• [Passage to read]:

┌──

Parmi les plus beaux moments de ma vie de voyageuse, ces quelques heures passées avec les femmes de la tribu des San dans le désert du Kalahari.
Nous sommes arrivés hier soir du Botswana dans cet endroit du monde où rien n’arrête le regard avant la ligne d’horizon, si loin devant que pour la première fois je saisis ce que signifie vraiment le mot « horizon ». Namibie, désert du Kalahari, des lieux presque mythiques. Restait à rencontrer la tribu des San, ces nomades qui ont fait le succès du film Les Dieux sont Tombés sur la Tête…
Cela fait déjà trois jours que nous sommes avec eux, dormant sous nos tentes à l’écart de l’enceinte fragile de leur village temporaire installé là le temps que le village puisse se nourrir décemment.

└──

• [Stated task 1]:
Output only the lines running from the line bearing "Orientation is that" through the line bearing "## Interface", character for character.

• [Available data]:
┌──

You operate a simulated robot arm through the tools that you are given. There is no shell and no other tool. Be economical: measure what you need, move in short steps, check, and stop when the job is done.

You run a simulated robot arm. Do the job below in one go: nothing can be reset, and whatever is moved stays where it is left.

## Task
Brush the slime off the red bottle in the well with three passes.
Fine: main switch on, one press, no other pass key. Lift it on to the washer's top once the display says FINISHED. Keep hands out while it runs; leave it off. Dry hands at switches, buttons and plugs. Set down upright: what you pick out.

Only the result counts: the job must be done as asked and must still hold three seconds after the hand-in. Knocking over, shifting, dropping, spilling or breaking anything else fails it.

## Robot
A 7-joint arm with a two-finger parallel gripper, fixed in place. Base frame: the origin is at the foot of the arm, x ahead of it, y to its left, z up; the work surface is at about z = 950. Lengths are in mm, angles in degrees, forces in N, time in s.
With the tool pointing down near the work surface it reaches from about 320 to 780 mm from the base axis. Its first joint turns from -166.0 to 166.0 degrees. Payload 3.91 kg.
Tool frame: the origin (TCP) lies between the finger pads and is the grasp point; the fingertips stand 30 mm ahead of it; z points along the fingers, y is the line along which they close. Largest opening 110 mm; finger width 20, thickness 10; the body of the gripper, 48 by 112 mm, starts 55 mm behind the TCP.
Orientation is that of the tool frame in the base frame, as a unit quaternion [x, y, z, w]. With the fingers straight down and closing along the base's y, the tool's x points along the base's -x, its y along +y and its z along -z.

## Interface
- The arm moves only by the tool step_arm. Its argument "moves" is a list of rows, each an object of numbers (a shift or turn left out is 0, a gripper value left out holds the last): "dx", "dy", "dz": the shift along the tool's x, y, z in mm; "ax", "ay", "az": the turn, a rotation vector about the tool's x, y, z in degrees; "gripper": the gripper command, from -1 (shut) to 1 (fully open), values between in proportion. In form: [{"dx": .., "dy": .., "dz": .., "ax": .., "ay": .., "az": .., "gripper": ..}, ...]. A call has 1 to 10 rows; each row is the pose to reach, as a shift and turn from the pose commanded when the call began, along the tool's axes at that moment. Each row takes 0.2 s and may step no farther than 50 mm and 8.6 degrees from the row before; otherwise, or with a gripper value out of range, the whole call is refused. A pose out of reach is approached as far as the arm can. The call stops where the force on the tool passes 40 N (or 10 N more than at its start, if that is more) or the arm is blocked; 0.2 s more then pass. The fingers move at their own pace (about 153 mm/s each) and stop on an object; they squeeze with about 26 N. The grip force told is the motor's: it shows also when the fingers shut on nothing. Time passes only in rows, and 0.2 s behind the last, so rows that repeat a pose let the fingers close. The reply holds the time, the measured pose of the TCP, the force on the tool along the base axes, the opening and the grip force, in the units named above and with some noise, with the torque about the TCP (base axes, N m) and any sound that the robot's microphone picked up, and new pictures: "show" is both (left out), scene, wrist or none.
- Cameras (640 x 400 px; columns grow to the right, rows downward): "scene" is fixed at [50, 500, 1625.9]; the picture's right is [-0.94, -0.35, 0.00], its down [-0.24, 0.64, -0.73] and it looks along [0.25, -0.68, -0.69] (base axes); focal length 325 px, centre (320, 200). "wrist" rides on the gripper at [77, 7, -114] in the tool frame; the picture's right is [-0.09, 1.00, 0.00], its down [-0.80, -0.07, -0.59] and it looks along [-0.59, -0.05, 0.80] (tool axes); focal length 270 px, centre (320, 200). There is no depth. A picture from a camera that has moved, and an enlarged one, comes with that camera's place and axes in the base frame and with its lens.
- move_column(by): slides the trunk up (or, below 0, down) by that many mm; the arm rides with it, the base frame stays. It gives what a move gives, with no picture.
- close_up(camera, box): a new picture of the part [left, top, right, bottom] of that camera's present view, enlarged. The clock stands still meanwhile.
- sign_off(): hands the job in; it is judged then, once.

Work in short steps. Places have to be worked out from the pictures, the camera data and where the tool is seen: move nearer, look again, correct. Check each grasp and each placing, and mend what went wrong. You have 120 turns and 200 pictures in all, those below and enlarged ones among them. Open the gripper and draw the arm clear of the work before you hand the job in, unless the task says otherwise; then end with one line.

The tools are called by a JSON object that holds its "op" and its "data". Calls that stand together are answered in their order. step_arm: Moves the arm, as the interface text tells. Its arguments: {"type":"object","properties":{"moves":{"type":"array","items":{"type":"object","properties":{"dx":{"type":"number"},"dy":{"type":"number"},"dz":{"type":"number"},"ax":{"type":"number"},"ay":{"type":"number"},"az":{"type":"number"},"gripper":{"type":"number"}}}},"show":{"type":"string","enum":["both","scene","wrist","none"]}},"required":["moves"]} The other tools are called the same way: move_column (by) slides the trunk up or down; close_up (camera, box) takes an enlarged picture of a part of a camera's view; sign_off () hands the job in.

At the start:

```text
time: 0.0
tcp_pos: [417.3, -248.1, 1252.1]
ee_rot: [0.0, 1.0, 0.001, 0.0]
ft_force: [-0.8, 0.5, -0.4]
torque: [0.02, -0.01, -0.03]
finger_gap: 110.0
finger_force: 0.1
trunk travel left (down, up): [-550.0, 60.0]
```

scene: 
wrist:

└──

• [Stated task 2]:
Extend the passage to read, starting right after its last sentence.

• [Written answer 1]:
Orientation is that of the tool frame in the base frame, as a unit quaternion [x, y, z, w]. With the fingers straight down and closing along the base's y, the tool's x points along the base's -x, its y along +y and its z along -z.

## Interface

• [Written answer 2]:
Pierre Stine et son compère Olivier Ronval (notre réalisateur et son ingénieur du son) sont partis à l’aube pour accompagner les chasseurs dans leur traque. L’Homme dort pour récupérer un peu de la veille, mais la chaleur étouffante sous la tente m’a expulsée de bon matin, et je pars seule à pied en direction du village à une centaine de mètres. Le ventre creux.
Sur la piste de sable, je trébuche parfois dans les ronces sèches qui embaument l’air ambiant. Le ciel est d’un bleu porcelaine et la tempête exceptionnelle qui nous a accueillis hier soir s’est éloignée pour laisser en place quelques nuages hydrophiles.
Lorsque j’approche du village ceint d’une fragile clôture de piquets de bois et de fil de fer destinée à limiter l’intrusion des animaux sauvages, quelques femmes m’observent quelques instants, puis elles agitent la main en signe de bienvenue.
Échange de sourires, je fais quelques signes pour demander l’autorisation de passer la clôture et elles m’invitent à entrer, sans bien comprendre, sans doute, ce que je fais là. Pourtant notre interprète s’approche déjà, il attendait ma venue, je l’avais prévenu hier.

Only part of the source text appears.